TORONTO (Reuters) - The Canadian government defended its decision to scrap the Maple isotope reactor project on Thursday, but left the door open for private groups to take over the mothballed nuclear program.
Ottawa halted construction of the project last year because of cost overruns and technical problems. It was planned to be a replacement for the ailing 50-year-old Chalk River unit and take over the production of medical isotopes.
The isotopes are used for diagnosing cancer, heart disease and other medical conditions.
“There may be groups of individuals and groups of companies out there that want to revisit the Maples and the calls for information and expressions of interest may very well point that out, because there are pieces that are not the reactor that are still utilizable, with still good infrastructure,” Natural Resources Minister Lisa Raitt, told reporters.
“So we are hoping to get some interesting proposals coming out in the calls for information,” Raitt said.
The minister’s comments followed a Toronto meeting with representatives from an international taskforce looking into the medical isotope shortage.
Canada has been in the spotlight for more than a month after the Chalk River reactor, which supplies a third of the world’s medical isotopes, was shut down in May because of a small leak of heavy water, used in the nuclear reaction process.
The reactor’s operator, government-owned Atomic Energy of Canada Ltd, warned it will be at least three months until the leak is fixed.

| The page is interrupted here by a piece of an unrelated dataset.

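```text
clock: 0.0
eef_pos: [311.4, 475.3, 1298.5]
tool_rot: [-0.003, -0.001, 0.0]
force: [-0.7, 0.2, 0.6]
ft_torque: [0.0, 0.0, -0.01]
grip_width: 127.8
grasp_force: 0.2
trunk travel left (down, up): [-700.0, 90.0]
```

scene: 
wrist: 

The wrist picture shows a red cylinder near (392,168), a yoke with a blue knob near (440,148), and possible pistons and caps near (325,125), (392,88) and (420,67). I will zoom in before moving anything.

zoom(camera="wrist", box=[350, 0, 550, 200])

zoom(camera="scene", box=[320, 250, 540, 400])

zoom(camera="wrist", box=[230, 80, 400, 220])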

Raitt, who came under personal attack recently for calling the shortage a “sexy” issue, and saw it as a way to advance her political career, said on Thursday that AECL is still sticking with its timeline despite speculation it could take much longer to fix the problem.
MDS Nordion, which markets the isotopes worldwide, urged the government and AECL earlier this month to consult with international experts in hopes of reactivating the Maple project.
The company was not immediately available for comment.